Advent begins this year on Sunday, December 1st.  The word Advent means “coming” and so, throughout the 24 days of Advent, Christians are invited to prepare for the coming of the Christ child at Christmas. It is a time of hopeful waiting and joyful anticipation.

When my children, and some of my grandchildren, were younger it was a tradition that I’d buy an Advent Calendar for each of them. These were the cardboard kind, colorfully decorated with pictures of a manger scene, Christmas carolers, or even a country church shining with colorful lights for the holiday. There were 24 little numbered doors on each Advent Calendar for a child to push open. Behind each door was a chocolate candy. Some of Advent Calendar’s doors even had a Bible verse printed on them. I thought it was a nice way for the kids to mark the Advent time and to anticipate Christmas coming.

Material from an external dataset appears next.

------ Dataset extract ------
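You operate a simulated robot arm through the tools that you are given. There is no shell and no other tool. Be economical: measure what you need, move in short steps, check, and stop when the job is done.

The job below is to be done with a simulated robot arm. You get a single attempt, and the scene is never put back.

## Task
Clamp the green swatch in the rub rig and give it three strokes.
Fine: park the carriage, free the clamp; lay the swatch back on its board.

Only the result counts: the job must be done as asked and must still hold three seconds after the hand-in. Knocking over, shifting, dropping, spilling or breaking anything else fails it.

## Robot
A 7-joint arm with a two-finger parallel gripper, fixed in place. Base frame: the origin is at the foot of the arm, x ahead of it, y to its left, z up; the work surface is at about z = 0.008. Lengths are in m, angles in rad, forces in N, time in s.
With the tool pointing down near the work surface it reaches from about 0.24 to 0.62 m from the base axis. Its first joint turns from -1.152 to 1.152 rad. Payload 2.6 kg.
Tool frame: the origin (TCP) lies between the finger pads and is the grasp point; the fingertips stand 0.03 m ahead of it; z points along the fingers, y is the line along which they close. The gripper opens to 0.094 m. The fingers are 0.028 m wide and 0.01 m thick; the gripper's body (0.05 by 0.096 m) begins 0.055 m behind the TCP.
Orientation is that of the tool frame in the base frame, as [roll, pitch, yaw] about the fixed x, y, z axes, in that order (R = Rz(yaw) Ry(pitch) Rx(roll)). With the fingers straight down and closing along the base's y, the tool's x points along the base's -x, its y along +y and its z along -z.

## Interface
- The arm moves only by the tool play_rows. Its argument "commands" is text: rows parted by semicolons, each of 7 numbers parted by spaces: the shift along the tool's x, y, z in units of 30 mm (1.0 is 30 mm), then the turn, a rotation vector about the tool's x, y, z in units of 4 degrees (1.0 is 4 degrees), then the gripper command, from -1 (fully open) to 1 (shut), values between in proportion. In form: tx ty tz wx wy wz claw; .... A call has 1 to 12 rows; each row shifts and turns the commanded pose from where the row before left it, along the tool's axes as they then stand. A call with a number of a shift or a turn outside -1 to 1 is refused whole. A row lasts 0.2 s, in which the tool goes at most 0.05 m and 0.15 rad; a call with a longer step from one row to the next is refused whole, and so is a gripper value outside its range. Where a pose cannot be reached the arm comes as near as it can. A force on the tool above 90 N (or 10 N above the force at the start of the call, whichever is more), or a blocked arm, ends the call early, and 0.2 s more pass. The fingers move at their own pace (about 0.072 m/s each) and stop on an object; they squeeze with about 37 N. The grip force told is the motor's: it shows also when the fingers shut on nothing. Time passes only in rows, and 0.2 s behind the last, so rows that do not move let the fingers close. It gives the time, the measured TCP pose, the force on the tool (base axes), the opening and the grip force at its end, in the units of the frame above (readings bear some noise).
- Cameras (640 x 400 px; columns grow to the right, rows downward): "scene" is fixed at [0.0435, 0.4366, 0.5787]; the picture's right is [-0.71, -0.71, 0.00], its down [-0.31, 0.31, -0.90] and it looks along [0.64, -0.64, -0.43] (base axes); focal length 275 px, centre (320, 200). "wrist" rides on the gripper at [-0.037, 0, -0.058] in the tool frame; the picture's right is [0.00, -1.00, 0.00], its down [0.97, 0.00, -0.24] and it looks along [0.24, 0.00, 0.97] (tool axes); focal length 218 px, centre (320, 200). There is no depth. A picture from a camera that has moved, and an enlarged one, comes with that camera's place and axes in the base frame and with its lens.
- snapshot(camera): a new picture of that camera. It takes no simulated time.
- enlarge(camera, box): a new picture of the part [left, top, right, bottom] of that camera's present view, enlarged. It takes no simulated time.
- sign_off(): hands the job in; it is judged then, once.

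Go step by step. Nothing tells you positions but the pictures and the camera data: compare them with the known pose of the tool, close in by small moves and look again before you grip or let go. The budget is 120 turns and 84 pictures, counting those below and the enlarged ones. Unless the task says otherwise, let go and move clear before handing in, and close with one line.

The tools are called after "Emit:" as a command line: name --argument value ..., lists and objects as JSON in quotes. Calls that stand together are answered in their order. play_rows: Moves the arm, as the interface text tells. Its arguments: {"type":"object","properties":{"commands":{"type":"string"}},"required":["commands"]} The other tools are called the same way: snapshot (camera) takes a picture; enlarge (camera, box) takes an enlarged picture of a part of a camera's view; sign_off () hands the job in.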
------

The history of the Advent calendar, according to “The Cottage Journal”, is that “In the 19th century, the tradition of marking the days until Christmas with chalk or lighting candles was a common practice. The first printed Advent calendar originated in Germany in the early 20th century with Gerhard Lang. When Gerhard was a little boy his mother made him a calendar with 24 small candies attached to cardboard, one for each day before Christmas. Lang grew up to operate the Reichhold & Lang printing company where he printed the first Advent cardboard calendar with 24 little pictures. A few years later, the company printed the first calendar with the little doors that everyone loves to open.

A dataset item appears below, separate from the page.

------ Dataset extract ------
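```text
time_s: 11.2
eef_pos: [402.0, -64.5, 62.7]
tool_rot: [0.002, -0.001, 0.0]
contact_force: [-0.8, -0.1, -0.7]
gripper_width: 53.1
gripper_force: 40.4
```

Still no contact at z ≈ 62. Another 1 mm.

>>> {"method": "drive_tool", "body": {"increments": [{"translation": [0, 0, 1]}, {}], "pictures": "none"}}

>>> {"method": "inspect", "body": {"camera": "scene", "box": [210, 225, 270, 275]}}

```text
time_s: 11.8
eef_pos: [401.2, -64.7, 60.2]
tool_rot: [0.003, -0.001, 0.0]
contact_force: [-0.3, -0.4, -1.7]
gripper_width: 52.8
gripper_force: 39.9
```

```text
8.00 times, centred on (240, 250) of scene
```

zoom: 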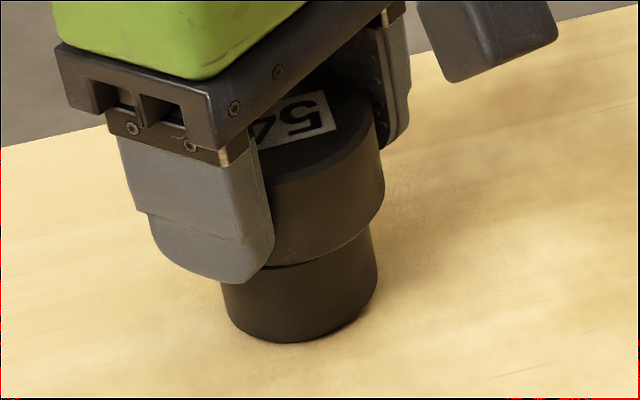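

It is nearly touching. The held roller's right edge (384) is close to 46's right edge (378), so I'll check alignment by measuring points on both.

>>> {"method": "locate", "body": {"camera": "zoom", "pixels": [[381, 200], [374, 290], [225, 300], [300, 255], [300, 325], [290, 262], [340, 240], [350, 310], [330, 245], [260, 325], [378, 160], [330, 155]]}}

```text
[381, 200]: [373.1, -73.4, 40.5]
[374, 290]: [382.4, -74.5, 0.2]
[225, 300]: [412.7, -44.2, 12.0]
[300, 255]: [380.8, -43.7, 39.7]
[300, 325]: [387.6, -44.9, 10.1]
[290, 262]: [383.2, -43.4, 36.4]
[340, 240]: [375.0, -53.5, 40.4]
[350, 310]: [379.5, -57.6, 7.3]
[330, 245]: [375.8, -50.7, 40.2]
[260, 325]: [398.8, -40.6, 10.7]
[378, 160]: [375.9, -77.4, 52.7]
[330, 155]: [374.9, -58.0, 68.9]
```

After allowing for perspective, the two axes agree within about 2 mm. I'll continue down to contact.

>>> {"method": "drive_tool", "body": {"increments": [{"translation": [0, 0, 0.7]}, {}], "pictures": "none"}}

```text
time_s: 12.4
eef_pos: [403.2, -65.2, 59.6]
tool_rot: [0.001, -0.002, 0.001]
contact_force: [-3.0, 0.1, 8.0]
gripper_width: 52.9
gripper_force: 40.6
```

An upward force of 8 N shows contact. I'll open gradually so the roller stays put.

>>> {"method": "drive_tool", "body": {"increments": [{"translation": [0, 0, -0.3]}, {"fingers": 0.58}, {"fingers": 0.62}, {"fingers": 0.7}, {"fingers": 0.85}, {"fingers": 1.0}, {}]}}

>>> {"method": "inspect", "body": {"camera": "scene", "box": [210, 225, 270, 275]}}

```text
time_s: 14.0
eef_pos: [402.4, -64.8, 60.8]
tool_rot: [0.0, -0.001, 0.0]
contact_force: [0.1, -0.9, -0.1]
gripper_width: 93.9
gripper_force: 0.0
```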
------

Paper calendars are still popular, bur versions created from an endless variety of materials such as fabric, wood, and string are also widely available. Some offer a surprise behind the door or in a pouch pocket like a piece of candy, a decoration, or a Bible verse.”

This year I was rather horrified to see that the Advent Calendar tradition has been co-opted by the secular world and turned into something that has nothing to do with watching and waiting for the birth of the Prince of Peace. Commercialization has extended its tentacles into the realm of the Advent Calendar as advertised in the Aldi grocery store’s November mailing. The add touts, “Advent calendars for everyone are here!” There is the Wine Advent Calendar with its 24 187-ml bottles, the Beer Advent Calendar with 24 11.2 oz. bottles, the Barbie or Toy Story 4 Advent Calendar, and even the Omega-Snax Dog Advent Calendar! In addition, there’s the Mattel Hot Wheels or Cars Advent Calendar (with toy cars behind the doors) and the Disney Storybook Collection Advent Calendar (with a book for each day).

I probably shouldn’t be surprised, considering what’s happened to Christmas by retailers emphasizing buying gifts and celebrating, but it feels as if there is a constant chipping away at meaningful things of faith. It’s not even limited to Christianity, for I’ve noticed a similar commercial spin put on Hanukah.

And so…I encourage each of you to remember what the season of Advent is all about and to take steps to claim it once again as a time of preparation for Christ’s coming. Join your church family in worship. Read an Advent devotional daily and pray. Come to Bible study on Mondays at 6 p.m. Look around you and find ways to make the Kingdom of God present in the here and now to those in need.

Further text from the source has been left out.